Louis-Joseph (Joseph) MILLET – 1919-1973

Cas de conscience.
« Le Frère Louis-Joseph a décidé de ne pas obéir à l’appel du S.T.O. Je
l’en ai dissuadé dans le sens de votre circulaire. Mais il a fait des
démarches et se trouve placé hors la loi. Il me demande de lui établir des
pièces truquées mais régulières, avec cachet et signatures. Il prétend que
la qualité de professeur lui
évitera le S.T.O. Je lui répète que cela ne peut lui procurer un certificat
de travail. Il persiste. Il a été convoqué et ne s’est pas présenté au
S.T.O.., il est donc susceptible d’être arrêté à tout instant. Je lui ai lu
votre circulaire et l’ai mis devant ses responsabilités. Sa situation est
difficile. Il risque gros, mais peut-il se
tirer d’affaire par des moyens qui me paraissent dangereux et inefficaces?
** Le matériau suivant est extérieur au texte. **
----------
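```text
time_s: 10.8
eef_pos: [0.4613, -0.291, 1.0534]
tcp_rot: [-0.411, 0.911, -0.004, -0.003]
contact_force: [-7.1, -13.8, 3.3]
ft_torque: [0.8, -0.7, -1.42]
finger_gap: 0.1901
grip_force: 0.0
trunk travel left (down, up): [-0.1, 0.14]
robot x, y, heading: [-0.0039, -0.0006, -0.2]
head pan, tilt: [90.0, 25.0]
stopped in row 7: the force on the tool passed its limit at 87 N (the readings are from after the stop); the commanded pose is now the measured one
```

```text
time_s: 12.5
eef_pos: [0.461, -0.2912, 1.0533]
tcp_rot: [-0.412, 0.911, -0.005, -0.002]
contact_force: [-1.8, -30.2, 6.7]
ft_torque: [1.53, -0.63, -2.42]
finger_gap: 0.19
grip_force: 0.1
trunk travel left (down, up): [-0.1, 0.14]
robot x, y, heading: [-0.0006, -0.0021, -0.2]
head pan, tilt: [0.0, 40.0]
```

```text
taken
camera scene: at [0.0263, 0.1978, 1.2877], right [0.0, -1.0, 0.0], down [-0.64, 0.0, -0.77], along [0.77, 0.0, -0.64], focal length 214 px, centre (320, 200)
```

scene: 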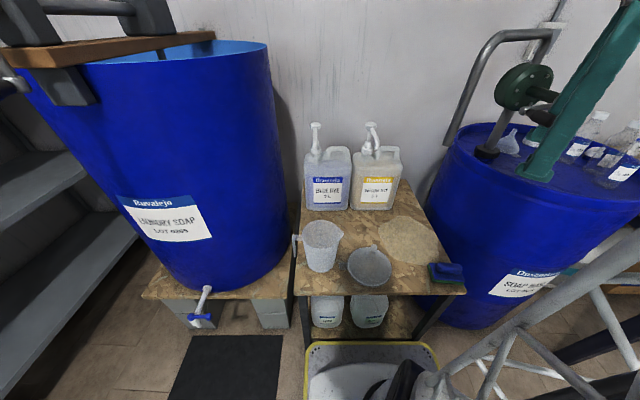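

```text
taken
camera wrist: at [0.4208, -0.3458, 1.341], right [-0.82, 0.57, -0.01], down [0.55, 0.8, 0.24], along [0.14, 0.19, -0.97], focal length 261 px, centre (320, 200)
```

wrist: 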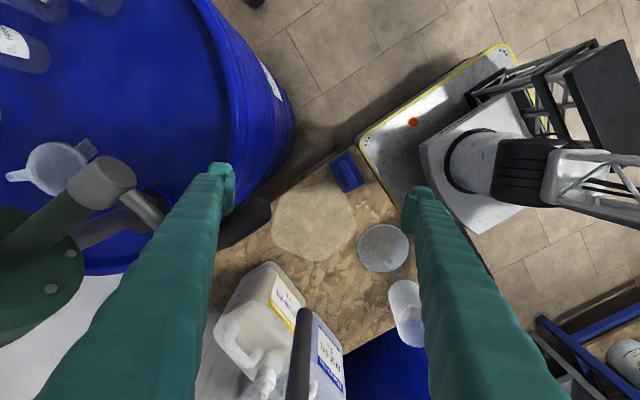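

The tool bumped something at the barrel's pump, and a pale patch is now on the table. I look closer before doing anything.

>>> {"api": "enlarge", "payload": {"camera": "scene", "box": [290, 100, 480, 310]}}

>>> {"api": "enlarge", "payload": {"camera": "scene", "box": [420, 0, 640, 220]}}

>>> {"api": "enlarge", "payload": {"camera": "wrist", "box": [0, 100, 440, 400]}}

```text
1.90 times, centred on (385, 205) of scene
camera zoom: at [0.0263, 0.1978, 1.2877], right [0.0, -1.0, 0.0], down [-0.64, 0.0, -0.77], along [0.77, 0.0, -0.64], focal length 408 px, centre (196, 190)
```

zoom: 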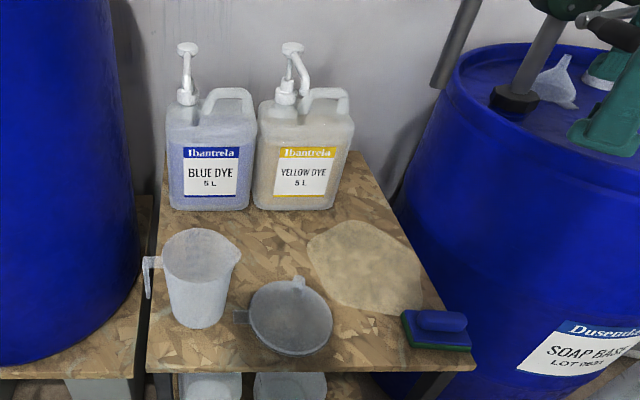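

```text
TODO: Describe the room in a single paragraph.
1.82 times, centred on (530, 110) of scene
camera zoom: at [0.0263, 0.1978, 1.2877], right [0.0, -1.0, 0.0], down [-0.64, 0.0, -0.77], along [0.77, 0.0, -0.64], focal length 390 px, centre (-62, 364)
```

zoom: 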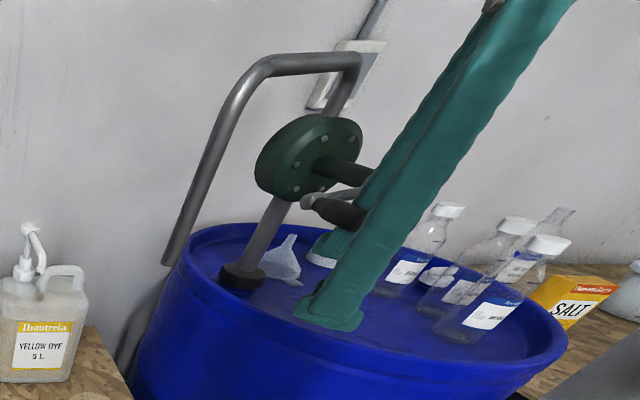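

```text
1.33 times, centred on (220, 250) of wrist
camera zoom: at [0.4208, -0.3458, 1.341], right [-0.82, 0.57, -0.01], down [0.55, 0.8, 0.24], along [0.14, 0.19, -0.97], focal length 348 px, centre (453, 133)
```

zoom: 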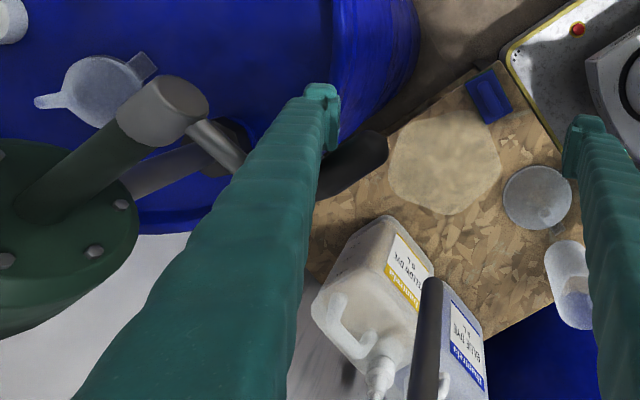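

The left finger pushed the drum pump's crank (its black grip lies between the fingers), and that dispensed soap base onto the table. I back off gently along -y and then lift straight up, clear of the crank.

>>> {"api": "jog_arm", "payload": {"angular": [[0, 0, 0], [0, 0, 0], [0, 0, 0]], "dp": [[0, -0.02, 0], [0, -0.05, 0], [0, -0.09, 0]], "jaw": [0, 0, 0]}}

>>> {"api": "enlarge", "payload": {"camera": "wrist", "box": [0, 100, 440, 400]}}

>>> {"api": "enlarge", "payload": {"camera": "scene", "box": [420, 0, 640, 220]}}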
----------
Je lui reproche surtout son obstination. Je commence à craindre qu’il ne
participe quelque peu au tempérament de son frère qui fait parier de lui en
ce moment au diocèse voisin (affaire du Prince blanc), en se présentant à
cheval dans la cathédrale de Valence comme l’envoyé de la Providence, du
Sacré-Cœur et pour annoncer l’arrivée de
celui qui doit sauver la France. La police a mis fin à ces manifestations
en le coffrant
».

Religieux de la Province de Lyon. D’un versant à l’autre.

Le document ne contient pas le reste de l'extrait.